===== Data lines

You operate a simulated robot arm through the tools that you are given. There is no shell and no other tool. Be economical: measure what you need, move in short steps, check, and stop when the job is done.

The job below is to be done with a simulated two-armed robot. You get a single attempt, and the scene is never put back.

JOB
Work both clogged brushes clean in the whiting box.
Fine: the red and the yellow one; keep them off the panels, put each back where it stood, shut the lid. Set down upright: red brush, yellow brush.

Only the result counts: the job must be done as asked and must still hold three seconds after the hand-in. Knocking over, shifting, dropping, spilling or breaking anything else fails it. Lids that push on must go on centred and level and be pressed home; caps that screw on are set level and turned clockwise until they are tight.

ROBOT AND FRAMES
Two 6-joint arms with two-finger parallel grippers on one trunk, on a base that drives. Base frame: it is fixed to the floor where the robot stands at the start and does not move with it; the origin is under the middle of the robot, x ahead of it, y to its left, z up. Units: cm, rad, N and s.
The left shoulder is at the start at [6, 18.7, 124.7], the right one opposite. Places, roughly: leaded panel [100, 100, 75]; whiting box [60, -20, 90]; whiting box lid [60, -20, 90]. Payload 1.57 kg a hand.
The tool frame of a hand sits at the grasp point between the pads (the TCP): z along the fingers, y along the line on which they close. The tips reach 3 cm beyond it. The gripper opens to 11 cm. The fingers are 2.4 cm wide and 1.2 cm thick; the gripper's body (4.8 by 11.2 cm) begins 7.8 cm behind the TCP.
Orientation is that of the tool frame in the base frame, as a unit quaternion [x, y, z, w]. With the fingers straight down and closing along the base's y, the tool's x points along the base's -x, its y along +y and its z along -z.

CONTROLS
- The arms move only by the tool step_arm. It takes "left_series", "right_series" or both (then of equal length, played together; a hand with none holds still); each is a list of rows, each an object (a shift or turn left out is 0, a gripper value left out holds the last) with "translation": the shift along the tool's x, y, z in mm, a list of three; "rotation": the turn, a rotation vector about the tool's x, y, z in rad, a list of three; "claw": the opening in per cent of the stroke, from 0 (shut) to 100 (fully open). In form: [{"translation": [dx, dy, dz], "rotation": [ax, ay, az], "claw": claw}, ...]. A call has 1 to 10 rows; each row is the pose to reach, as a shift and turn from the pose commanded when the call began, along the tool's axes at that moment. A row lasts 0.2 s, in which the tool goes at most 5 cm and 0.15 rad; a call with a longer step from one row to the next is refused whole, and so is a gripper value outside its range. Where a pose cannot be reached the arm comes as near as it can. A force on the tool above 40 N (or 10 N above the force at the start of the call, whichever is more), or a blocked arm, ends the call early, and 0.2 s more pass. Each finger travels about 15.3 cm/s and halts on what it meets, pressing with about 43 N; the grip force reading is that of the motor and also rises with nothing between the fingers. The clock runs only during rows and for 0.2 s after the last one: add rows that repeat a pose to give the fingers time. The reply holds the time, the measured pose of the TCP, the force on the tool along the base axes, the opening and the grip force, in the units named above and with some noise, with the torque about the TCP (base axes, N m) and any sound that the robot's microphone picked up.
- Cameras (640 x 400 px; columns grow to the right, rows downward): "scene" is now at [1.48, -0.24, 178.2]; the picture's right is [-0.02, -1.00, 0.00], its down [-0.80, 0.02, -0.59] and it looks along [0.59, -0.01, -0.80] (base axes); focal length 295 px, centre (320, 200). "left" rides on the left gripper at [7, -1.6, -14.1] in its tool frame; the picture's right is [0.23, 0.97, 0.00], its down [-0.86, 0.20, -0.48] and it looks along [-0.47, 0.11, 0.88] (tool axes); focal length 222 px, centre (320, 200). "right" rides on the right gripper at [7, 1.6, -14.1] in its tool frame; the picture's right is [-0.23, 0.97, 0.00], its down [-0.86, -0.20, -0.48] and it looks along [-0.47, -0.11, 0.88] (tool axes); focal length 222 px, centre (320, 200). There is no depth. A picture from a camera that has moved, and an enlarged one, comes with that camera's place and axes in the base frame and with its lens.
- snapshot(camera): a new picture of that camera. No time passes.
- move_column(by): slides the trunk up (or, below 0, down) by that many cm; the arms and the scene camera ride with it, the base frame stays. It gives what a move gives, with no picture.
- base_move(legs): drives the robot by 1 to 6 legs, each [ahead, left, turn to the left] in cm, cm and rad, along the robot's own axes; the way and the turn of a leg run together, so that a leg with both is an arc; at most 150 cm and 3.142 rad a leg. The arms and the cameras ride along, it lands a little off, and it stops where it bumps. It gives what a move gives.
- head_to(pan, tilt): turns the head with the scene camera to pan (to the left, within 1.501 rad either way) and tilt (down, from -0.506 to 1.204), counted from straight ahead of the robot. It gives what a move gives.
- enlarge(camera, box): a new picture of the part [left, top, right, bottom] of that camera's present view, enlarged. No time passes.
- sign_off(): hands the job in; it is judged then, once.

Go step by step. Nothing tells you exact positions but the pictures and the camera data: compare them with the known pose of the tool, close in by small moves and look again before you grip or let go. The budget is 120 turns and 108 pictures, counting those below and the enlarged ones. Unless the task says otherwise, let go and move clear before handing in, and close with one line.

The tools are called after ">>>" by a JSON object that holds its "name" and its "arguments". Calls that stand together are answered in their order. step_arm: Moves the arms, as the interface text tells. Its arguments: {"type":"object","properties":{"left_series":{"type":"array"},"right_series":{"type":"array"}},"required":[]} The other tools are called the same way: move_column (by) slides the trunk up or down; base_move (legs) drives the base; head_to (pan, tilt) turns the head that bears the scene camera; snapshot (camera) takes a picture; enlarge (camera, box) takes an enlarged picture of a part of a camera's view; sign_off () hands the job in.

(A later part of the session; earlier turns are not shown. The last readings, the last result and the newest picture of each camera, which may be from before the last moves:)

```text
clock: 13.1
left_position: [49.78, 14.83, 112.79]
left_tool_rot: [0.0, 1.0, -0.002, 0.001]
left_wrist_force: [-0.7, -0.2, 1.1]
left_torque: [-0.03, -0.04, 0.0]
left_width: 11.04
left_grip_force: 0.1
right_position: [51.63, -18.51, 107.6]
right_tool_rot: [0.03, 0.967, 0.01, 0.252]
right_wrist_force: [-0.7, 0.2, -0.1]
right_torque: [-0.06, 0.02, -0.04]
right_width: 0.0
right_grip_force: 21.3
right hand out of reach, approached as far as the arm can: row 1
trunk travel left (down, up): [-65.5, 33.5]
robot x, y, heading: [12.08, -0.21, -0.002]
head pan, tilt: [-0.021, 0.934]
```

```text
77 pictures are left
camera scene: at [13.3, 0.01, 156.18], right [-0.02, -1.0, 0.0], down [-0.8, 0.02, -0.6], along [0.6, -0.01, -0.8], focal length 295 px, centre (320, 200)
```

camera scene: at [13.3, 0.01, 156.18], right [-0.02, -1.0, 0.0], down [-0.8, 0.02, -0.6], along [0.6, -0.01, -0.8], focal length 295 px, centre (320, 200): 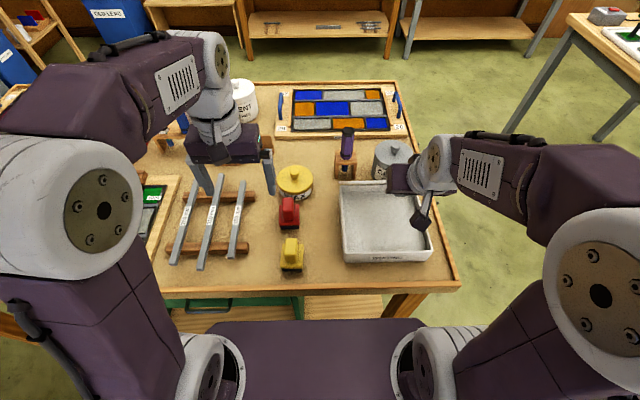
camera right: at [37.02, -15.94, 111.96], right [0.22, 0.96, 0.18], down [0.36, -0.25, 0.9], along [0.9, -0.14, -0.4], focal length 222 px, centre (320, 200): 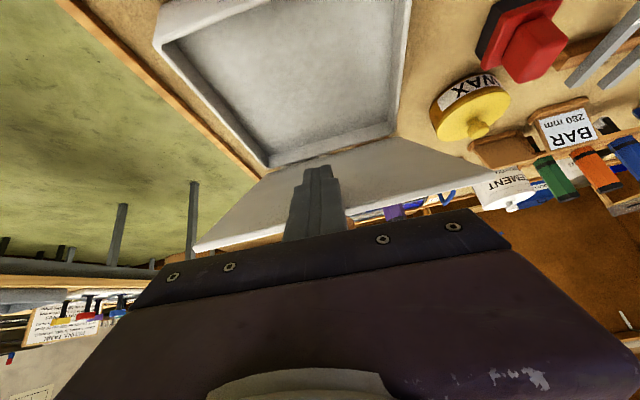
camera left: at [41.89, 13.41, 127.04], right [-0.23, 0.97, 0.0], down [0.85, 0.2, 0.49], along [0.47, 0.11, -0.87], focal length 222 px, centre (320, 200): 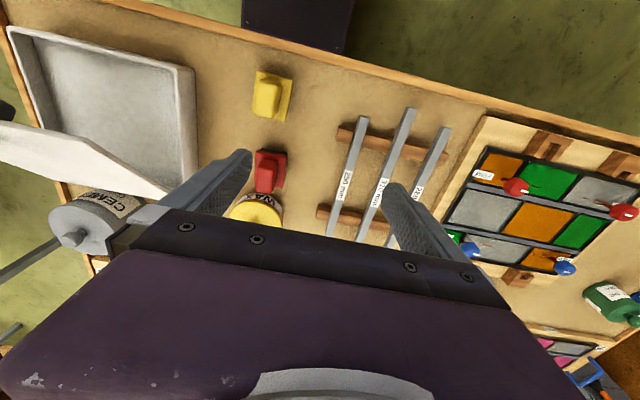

==========

Select the lines in this material that hold the word "simulated", leaving none out.

Expected answer>
You operate a simulated robot arm through the tools that you are given. There is no shell and no other tool. Be economical: measure what you need, move in short steps, check, and stop when the job is done.
The job below is to be done with a simulated two-armed robot. You get a single attempt, and the scene is never put back.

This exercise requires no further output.